▸ **Problem description**: Output the data that follows exactly, line for line. Use JSON: a list with one string for each line that is not empty.

▸ **Dataset content**:
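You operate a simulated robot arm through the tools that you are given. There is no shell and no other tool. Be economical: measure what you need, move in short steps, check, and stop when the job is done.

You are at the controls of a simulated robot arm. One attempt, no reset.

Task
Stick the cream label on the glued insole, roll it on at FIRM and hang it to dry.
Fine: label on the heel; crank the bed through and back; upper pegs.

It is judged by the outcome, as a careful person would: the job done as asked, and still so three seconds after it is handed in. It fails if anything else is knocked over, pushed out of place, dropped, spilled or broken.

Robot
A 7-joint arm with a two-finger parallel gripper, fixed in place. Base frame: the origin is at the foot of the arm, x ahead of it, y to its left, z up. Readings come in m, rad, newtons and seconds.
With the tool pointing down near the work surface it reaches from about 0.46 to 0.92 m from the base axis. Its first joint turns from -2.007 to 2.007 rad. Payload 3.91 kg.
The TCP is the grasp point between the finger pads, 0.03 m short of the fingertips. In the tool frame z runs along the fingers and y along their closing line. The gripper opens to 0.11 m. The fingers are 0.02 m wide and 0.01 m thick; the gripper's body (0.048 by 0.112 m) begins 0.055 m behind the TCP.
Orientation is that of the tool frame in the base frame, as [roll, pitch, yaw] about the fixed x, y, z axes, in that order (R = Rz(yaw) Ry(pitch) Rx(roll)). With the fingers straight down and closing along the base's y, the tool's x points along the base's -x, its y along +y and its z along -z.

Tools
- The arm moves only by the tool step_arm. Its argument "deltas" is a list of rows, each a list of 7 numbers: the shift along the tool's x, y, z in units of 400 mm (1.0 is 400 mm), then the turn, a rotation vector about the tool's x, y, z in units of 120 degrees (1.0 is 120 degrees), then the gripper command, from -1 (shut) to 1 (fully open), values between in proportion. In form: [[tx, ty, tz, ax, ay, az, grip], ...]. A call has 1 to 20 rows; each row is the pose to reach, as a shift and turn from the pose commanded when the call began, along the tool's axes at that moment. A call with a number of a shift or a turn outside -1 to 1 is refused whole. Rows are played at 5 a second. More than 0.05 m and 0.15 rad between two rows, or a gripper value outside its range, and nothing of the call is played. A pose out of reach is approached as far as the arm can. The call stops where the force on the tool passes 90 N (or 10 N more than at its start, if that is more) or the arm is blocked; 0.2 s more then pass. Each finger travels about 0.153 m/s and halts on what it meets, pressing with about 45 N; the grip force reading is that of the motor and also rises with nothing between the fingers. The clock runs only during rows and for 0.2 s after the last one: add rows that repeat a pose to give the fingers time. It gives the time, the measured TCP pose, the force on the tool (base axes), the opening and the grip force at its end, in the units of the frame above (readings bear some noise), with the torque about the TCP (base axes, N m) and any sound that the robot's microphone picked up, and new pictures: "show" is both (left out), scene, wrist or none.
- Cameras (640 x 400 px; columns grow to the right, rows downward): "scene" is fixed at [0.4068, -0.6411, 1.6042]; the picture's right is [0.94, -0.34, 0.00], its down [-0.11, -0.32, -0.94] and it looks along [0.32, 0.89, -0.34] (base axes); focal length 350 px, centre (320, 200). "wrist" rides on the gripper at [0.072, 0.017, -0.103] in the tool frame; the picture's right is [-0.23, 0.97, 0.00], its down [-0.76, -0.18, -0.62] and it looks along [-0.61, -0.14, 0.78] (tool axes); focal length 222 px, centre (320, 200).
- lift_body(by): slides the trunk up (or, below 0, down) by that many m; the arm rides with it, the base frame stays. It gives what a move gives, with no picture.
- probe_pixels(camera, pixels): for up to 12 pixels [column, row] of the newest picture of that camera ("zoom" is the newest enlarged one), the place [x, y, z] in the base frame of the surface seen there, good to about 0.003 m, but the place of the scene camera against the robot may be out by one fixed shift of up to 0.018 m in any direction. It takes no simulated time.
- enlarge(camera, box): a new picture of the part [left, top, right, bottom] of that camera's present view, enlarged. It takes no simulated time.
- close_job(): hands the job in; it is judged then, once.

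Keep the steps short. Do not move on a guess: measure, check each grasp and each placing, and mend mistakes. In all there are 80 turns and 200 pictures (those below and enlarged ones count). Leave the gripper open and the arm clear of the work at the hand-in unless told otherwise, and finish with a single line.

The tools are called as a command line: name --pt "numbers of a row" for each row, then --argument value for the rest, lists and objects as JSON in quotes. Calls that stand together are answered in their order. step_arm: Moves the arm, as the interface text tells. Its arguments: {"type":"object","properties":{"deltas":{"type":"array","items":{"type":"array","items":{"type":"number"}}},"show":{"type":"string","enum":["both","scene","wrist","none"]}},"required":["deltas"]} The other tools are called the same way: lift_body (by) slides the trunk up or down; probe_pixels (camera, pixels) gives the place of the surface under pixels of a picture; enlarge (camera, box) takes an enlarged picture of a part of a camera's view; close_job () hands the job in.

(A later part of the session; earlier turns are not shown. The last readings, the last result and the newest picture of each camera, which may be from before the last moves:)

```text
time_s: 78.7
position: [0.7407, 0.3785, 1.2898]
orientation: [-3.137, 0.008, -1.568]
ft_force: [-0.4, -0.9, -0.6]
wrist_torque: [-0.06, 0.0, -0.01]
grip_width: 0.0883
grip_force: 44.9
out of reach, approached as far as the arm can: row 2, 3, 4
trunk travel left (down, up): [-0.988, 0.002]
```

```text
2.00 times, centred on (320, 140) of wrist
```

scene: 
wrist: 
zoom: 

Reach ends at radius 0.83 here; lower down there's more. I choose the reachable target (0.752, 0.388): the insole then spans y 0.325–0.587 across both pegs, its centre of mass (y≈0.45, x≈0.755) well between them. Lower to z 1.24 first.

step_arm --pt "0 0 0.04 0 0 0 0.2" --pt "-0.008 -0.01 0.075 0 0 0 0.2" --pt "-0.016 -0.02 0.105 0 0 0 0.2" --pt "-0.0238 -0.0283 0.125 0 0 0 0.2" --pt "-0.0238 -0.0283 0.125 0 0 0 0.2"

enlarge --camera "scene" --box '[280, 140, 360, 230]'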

▸ **Response below**:
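[
  "You operate a simulated robot arm through the tools that you are given. There is no shell and no other tool. Be economical: measure what you need, move in short steps, check, and stop when the job is done.",
  "You are at the controls of a simulated robot arm. One attempt, no reset.",
  "Task",
  "Stick the cream label on the glued insole, roll it on at FIRM and hang it to dry.",
  "Fine: label on the heel; crank the bed through and back; upper pegs.",
  "It is judged by the outcome, as a careful person would: the job done as asked, and still so three seconds after it is handed in. It fails if anything else is knocked over, pushed out of place, dropped, spilled or broken.",
  "Robot",
  "A 7-joint arm with a two-finger parallel gripper, fixed in place. Base frame: the origin is at the foot of the arm, x ahead of it, y to its left, z up. Readings come in m, rad, newtons and seconds.",
  "With the tool pointing down near the work surface it reaches from about 0.46 to 0.92 m from the base axis. Its first joint turns from -2.007 to 2.007 rad. Payload 3.91 kg.",
  "The TCP is the grasp point between the finger pads, 0.03 m short of the fingertips. In the tool frame z runs along the fingers and y along their closing line. The gripper opens to 0.11 m. The fingers are 0.02 m wide and 0.01 m thick; the gripper's body (0.048 by 0.112 m) begins 0.055 m behind the TCP.",
  "Orientation is that of the tool frame in the base frame, as [roll, pitch, yaw] about the fixed x, y, z axes, in that order (R = Rz(yaw) Ry(pitch) Rx(roll)). With the fingers straight down and closing along the base's y, the tool's x points along the base's -x, its y along +y and its z along -z.",
  "Tools",
  "- The arm moves only by the tool step_arm. Its argument \"deltas\" is a list of rows, each a list of 7 numbers: the shift along the tool's x, y, z in units of 400 mm (1.0 is 400 mm), then the turn, a rotation vector about the tool's x, y, z in units of 120 degrees (1.0 is 120 degrees), then the gripper command, from -1 (shut) to 1 (fully open), values between in proportion. In form: [[tx, ty, tz, ax, ay, az, grip], ...]. A call has 1 to 20 rows; each row is the pose to reach, as a shift and turn from the pose commanded when the call began, along the tool's axes at that moment. A call with a number of a shift or a turn outside -1 to 1 is refused whole. Rows are played at 5 a second. More than 0.05 m and 0.15 rad between two rows, or a gripper value outside its range, and nothing of the call is played. A pose out of reach is approached as far as the arm can. The call stops where the force on the tool passes 90 N (or 10 N more than at its start, if that is more) or the arm is blocked; 0.2 s more then pass. Each finger travels about 0.153 m/s and halts on what it meets, pressing with about 45 N; the grip force reading is that of the motor and also rises with nothing between the fingers. The clock runs only during rows and for 0.2 s after the last one: add rows that repeat a pose to give the fingers time. It gives the time, the measured TCP pose, the force on the tool (base axes), the opening and the grip force at its end, in the units of the frame above (readings bear some noise), with the torque about the TCP (base axes, N m) and any sound that the robot's microphone picked up, and new pictures: \"show\" is both (left out), scene, wrist or none.",
  "- Cameras (640 x 400 px; columns grow to the right, rows downward): \"scene\" is fixed at [0.4068, -0.6411, 1.6042]; the picture's right is [0.94, -0.34, 0.00], its down [-0.11, -0.32, -0.94] and it looks along [0.32, 0.89, -0.34] (base axes); focal length 350 px, centre (320, 200). \"wrist\" rides on the gripper at [0.072, 0.017, -0.103] in the tool frame; the picture's right is [-0.23, 0.97, 0.00], its down [-0.76, -0.18, -0.62] and it looks along [-0.61, -0.14, 0.78] (tool axes); focal length 222 px, centre (320, 200).",
  "- lift_body(by): slides the trunk up (or, below 0, down) by that many m; the arm rides with it, the base frame stays. It gives what a move gives, with no picture.",
  "- probe_pixels(camera, pixels): for up to 12 pixels [column, row] of the newest picture of that camera (\"zoom\" is the newest enlarged one), the place [x, y, z] in the base frame of the surface seen there, good to about 0.003 m, but the place of the scene camera against the robot may be out by one fixed shift of up to 0.018 m in any direction. It takes no simulated time.",
  "- enlarge(camera, box): a new picture of the part [left, top, right, bottom] of that camera's present view, enlarged. It takes no simulated time.",
  "- close_job(): hands the job in; it is judged then, once.",
  "Keep the steps short. Do not move on a guess: measure, check each grasp and each placing, and mend mistakes. In all there are 80 turns and 200 pictures (those below and enlarged ones count). Leave the gripper open and the arm clear of the work at the hand-in unless told otherwise, and finish with a single line.",
  "The tools are called as a command line: name --pt \"numbers of a row\" for each row, then --argument value for the rest, lists and objects as JSON in quotes. Calls that stand together are answered in their order. step_arm: Moves the arm, as the interface text tells. Its arguments: {\"type\":\"object\",\"properties\":{\"deltas\":{\"type\":\"array\",\"items\":{\"type\":\"array\",\"items\":{\"type\":\"number\"}}},\"show\":{\"type\":\"string\",\"enum\":[\"both\",\"scene\",\"wrist\",\"none\"]}},\"required\":[\"deltas\"]} The other tools are called the same way: lift_body (by) slides the trunk up or down; probe_pixels (camera, pixels) gives the place of the surface under pixels of a picture; enlarge (camera, box) takes an enlarged picture of a part of a camera's view; close_job () hands the job in.",
  "(A later part of the session; earlier turns are not shown. The last readings, the last result and the newest picture of each camera, which may be from before the last moves:)",
  "```text",
  "time_s: 78.7",
  "position: [0.7407, 0.3785, 1.2898]",
  "orientation: [-3.137, 0.008, -1.568]",
  "ft_force: [-0.4, -0.9, -0.6]",
  "wrist_torque: [-0.06, 0.0, -0.01]",
  "grip_width: 0.0883",
  "grip_force: 44.9",
  "out of reach, approached as far as the arm can: row 2, 3, 4",
  "trunk travel left (down, up): [-0.988, 0.002]",
  "```",
  "```text",
  "2.00 times, centred on (320, 140) of wrist",
  "```",
  "scene: ",
  "wrist: ",
  "zoom: ",
  "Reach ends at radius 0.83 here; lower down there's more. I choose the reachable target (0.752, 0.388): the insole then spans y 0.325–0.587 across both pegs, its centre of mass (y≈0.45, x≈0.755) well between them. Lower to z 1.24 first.",
  "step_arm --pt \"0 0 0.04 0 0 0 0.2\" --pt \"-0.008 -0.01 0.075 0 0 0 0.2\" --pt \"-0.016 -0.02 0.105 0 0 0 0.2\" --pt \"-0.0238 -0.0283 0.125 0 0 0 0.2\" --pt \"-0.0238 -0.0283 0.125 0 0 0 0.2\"",
  "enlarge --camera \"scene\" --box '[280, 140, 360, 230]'"
]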